------ Document

Reich [19] generalized the Banach fixed point theorem for single-valued maps and multi-valued maps as the two following theorems.

Theorem 1.2

Let \((X,d)\) be a complete metric space and let \(f:X \to X\) be a Reich type single-valued \((a,b,c)\)-contraction, that is, there exist nonnegative numbers a, b, c with \(a+b+c< 1\) such that

$$d\bigl(f(x),f(y)\bigr) \le ad(x,y) + bd\bigl(x,f(x)\bigr) + cd\bigl(y,f(y)\bigr) $$

for each \(x,y \in X\). Then f has a unique fixed point.

Theorem 1.3

Let \((X,d)\) be a complete metric space and let a mapping \(T:X \to P_{\mathrm{cl}} (X)\), where \(P_{\mathrm{cl}} (X)\) is the set of all nonempty closed subsets of X, be a Reich type multi-valued \((a,b,c)\)-contraction, that is, there exist nonnegative numbers a, b, c with \(a+b+c< 1\) such that

$$H(Tx,Ty) \le ad(x,y) + bD(x,Tx) + cD(y,Ty) $$

for each \(x,y \in X\). Then there exists \(z \in X\) such that \(z \in Tz\).

In 2008, Jachymski [20] introduced the concept of a contraction concerning a graph, called a G-contraction, and proved some fixed point results of the G-contraction in a complete metric space endowed with a graph and he showed that the results of many authors can be derived by his results.

------------

→ Set task: Reproduce the wording of the document between "Theorem 1.3" and "that \(z \in Tz\).", with both ends included.

------ Data

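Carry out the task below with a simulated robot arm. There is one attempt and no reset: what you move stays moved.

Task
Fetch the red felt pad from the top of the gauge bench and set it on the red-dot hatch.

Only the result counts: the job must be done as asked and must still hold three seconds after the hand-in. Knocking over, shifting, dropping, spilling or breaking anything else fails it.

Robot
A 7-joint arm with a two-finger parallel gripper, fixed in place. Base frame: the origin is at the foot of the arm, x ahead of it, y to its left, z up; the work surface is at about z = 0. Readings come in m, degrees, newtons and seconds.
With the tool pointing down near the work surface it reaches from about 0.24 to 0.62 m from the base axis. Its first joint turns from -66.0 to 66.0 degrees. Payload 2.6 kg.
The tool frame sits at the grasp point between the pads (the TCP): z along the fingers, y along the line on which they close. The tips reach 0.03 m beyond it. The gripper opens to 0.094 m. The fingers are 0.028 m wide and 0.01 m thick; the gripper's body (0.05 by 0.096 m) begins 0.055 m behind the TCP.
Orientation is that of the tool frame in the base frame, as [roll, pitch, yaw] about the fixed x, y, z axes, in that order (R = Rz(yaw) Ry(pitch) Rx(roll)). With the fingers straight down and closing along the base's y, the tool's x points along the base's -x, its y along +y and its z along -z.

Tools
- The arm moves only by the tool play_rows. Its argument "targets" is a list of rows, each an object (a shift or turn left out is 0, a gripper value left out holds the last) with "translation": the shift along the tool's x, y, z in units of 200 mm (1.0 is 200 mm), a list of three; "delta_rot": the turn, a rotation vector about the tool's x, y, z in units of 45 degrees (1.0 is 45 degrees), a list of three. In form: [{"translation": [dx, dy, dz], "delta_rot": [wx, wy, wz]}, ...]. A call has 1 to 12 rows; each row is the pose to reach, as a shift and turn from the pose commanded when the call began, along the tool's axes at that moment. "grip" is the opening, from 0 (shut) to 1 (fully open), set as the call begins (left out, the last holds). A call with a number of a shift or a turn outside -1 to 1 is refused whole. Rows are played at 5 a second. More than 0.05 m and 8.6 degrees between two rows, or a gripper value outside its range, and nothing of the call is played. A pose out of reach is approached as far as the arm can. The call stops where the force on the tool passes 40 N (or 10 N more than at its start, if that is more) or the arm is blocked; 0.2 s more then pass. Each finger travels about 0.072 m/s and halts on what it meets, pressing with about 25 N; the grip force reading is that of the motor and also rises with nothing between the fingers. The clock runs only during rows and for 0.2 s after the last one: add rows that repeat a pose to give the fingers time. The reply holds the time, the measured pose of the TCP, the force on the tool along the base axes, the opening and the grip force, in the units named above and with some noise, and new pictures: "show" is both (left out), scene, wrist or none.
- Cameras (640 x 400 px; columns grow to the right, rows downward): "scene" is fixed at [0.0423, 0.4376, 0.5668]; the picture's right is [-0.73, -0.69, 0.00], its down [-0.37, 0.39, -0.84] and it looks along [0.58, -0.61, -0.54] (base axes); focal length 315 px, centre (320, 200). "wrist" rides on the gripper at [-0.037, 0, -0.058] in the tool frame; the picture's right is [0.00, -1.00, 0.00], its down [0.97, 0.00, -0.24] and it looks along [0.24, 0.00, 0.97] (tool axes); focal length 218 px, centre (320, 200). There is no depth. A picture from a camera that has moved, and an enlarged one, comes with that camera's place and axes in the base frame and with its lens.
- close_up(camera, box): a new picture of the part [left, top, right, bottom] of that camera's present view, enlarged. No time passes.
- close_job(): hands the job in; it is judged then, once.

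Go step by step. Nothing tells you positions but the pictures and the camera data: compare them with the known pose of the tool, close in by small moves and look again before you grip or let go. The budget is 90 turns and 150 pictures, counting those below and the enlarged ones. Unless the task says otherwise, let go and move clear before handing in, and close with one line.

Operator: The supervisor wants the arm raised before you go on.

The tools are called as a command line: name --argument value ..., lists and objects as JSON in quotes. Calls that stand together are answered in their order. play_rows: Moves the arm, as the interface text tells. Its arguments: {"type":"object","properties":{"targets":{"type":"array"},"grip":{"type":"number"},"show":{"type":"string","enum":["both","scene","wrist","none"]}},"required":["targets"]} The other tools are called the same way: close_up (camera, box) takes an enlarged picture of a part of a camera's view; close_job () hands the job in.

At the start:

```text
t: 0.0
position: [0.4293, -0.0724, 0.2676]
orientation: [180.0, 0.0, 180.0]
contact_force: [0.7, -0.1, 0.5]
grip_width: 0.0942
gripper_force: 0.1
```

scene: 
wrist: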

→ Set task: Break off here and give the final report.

------------

→ Solution:
Theorem 1.3

Let \((X,d)\) be a complete metric space and let a mapping \(T:X \to P_{\mathrm{cl}} (X)\), where \(P_{\mathrm{cl}} (X)\) is the set of all nonempty closed subsets of X, be a Reich type multi-valued \((a,b,c)\)-contraction, that is, there exist nonnegative numbers a, b, c with \(a+b+c< 1\) such that

$$H(Tx,Ty) \le ad(x,y) + bD(x,Tx) + cD(y,Ty) $$

for each \(x,y \in X\). Then there exists \(z \in X\) such that \(z \in Tz\).